Set of tasks:
a - Output exactly, and only, the lines from the line containing "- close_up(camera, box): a" through the line containing "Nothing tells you", both included. Set them out as a list numbered 1., 2., 3. and so on, without blank lines.
b - Add the next paragraphs of the excerpt to read.
━━ Excerpt to read ━━
Mike Miller writes:

 > Sounds like automating until it is "just a push of a button,"
 > should be a goal. According to Victor there has been progress, but
 > always room for more.

When XEmacs was releasing betas regularly, everything from tagging the
local authoritative repo to pushing to the public repo to making
tarballs to signing and authenticating them to Mad-Libbing the form
for announcement was invocation of a single script.  "Somehow" the
typical release was a me-day's work and three calendar days (and unlike
GNU Emacs with its "kitchen sink" standard library or Python with its
batteries from CR-25s to Prius power replacements, XEmacs was just the
Lisp interpreter and basic editor functions).

What takes the time?

1. A courtesy pre-announcement to core devs that the release was
   coming (yes, it's on the schedule, no, they don't check their
   calendars).
2. Triaging incomplete tasks other folks labeled as "important" or above.
3. Writing news (somebody always forgets, and typically the choice was
   write it myself or delay the release).
4. Triaging last-minute "urgent" commits.  (They rarely were.)
5. Triaging and where possible fixing test failures.
6. Rolling back premature commits.
7. Scheduling future work that didn't *need* to be in a beta release
   (we had a couple of developers who were trying but couldn't write
   documentation grammatically to save their commits; it just didn't
   make sense to force them to do work I could do in 1/10 the effort).
8. Coordination with the dev who built Windows installers.  (A few
   Windows users could get pretty cranky if they didn't get an
   installer within a couple hours after the Unix-oriented tarball
   releases.)

The Python process is more disciplined, and has a lot of automation to
help with the QA stuff.  But there's always last-minute "people work",
which is what Brooks would call an "essential difficulty."  It's
pretty irreducible.  I would imagine the same is true for Python RMs.
━━━
━━ Provided data ━━
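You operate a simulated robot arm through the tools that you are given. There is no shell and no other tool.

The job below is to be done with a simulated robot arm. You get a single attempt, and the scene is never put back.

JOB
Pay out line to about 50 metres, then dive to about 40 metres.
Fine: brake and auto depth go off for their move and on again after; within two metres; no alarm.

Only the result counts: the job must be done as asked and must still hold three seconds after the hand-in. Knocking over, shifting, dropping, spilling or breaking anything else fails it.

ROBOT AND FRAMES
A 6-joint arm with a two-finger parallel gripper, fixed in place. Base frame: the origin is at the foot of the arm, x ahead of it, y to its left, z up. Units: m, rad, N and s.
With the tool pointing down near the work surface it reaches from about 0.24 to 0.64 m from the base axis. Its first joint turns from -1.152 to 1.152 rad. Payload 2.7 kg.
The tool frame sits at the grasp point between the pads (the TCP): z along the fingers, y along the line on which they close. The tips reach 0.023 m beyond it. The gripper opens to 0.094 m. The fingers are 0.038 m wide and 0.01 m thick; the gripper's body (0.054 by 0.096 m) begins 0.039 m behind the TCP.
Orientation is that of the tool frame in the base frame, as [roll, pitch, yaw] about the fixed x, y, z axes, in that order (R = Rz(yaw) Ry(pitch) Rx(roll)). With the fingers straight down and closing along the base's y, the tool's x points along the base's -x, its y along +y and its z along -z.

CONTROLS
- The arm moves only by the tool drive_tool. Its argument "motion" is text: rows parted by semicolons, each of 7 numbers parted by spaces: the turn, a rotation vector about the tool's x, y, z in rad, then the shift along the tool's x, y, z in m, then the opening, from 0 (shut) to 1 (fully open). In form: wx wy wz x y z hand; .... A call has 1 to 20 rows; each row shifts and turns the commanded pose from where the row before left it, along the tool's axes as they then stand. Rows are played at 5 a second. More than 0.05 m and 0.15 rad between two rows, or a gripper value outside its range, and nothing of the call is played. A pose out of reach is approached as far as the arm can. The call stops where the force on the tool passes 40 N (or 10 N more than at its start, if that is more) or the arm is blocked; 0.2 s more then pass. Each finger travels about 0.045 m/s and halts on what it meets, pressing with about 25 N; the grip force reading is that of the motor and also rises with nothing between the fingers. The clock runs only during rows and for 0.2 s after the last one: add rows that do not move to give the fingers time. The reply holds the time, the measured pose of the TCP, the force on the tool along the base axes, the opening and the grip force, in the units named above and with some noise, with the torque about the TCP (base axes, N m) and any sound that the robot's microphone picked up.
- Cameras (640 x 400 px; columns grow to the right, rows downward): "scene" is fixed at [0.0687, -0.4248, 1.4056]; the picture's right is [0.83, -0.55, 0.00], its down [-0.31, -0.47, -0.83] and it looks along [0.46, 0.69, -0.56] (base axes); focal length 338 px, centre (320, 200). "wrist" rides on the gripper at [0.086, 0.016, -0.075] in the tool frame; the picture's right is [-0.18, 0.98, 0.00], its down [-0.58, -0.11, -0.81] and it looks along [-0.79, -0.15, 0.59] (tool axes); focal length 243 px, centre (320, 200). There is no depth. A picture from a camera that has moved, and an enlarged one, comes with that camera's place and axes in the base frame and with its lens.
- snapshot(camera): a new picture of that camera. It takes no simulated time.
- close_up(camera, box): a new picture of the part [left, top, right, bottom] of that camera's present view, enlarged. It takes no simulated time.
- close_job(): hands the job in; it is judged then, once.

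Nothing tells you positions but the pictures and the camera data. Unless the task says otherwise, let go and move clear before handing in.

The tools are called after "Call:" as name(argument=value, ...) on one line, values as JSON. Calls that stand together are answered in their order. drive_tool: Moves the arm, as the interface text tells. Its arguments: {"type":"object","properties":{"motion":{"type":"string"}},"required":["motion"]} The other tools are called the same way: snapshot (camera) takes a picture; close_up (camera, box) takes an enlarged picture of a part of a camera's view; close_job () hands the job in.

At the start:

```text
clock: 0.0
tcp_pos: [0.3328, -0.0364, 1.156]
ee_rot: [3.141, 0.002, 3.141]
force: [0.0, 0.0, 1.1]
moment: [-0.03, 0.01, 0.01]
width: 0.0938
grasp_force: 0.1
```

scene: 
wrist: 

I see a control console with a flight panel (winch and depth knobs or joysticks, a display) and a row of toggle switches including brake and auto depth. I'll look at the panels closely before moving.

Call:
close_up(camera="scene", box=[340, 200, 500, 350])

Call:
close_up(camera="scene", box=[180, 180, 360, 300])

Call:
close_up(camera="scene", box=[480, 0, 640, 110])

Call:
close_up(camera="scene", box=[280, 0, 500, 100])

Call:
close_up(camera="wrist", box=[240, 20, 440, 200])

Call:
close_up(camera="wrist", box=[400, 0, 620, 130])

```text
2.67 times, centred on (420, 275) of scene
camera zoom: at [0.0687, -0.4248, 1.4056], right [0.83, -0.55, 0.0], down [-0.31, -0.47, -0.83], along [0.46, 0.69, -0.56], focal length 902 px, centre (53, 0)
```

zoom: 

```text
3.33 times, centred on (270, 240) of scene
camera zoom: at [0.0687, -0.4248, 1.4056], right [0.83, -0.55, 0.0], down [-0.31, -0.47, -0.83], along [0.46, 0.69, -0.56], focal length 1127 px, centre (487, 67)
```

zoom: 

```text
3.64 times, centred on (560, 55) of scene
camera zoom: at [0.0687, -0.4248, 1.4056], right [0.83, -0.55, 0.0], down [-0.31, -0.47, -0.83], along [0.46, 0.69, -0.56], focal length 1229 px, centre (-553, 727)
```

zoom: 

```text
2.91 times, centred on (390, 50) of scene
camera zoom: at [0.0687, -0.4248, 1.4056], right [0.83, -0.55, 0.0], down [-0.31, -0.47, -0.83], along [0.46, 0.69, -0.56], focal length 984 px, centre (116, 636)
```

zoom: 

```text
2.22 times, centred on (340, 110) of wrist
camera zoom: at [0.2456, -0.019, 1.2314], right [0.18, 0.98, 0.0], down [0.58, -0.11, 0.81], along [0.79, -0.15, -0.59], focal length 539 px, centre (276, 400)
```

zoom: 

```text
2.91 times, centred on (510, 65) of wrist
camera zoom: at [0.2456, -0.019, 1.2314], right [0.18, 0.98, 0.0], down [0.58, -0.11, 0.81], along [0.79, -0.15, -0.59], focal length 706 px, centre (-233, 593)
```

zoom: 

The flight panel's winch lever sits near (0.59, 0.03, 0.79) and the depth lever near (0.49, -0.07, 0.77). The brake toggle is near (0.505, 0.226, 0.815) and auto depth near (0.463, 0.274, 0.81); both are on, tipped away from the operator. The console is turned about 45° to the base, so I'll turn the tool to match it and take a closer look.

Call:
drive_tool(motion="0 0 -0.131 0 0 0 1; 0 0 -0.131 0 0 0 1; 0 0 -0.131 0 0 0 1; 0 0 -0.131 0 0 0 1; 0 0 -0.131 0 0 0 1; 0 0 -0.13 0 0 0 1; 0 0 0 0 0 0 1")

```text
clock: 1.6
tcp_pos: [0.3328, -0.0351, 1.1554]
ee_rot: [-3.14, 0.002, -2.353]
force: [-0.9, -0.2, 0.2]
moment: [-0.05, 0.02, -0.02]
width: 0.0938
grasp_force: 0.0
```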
━━━
The answers:
a -
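1. - close_up(camera, box): a new picture of the part [left, top, right, bottom] of that camera's present view, enlarged. It takes no simulated time.
2. - close_job(): hands the job in; it is judged then, once.
3. Nothing tells you positions but the pictures and the camera data. Unless the task says otherwise, let go and move clear before handing in.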

b -
 > I would argue that security releases are of higher importance than
 > most, 

*Some* of them are, but this just isn't true most of the time.  Take
the very recent CVE-2021-3177, rated 9.8 ("critical", 9.8 out of 10, I
believe) because it *might* lead to remote code execution (RCE) under
(implausible, AFAICS) conditions in current Python.  There is no RCE
exploit for arbitrary Python webapps: there are a bunch of other
conditions that must be satisfied.  It might be possible to create a
denial of service for some webapps, but that still depends on only
somewhat more plausible conditions.

Then, why 9.8?  Well, "remote code execution".  The critical rating is
a *threat* assessment, based on *everything* going right for the
attacker, not a *risk* assessment, based on likelihood and degree of
damage.  Most reported vulnerabilities have no known exploit and
potential RCE is not the common case: risk is quite small.

Such vulnerabilities must be fixed: as time goes on, risk increases.
Not just more time = more time for the black hats, but the hazard rate
increases too.  The particular currently implausible kill chain may be
generalized or others may arise in future versions of Python, or more
webapps may incorporate the risky behavior, etc.  But there's no
reason to believe it will be a known exploit soon, and anybody with a
million dollars at risk can (and should) keep a couple of hours of
junior developer time on call to assess risk and apply the patch if
needed.  Not to mention that in 2025 there will still be a bunch of
vulnerable 3.8 and 3.9 installations online, which are still whatever
the patchlevel was when they were originally installed.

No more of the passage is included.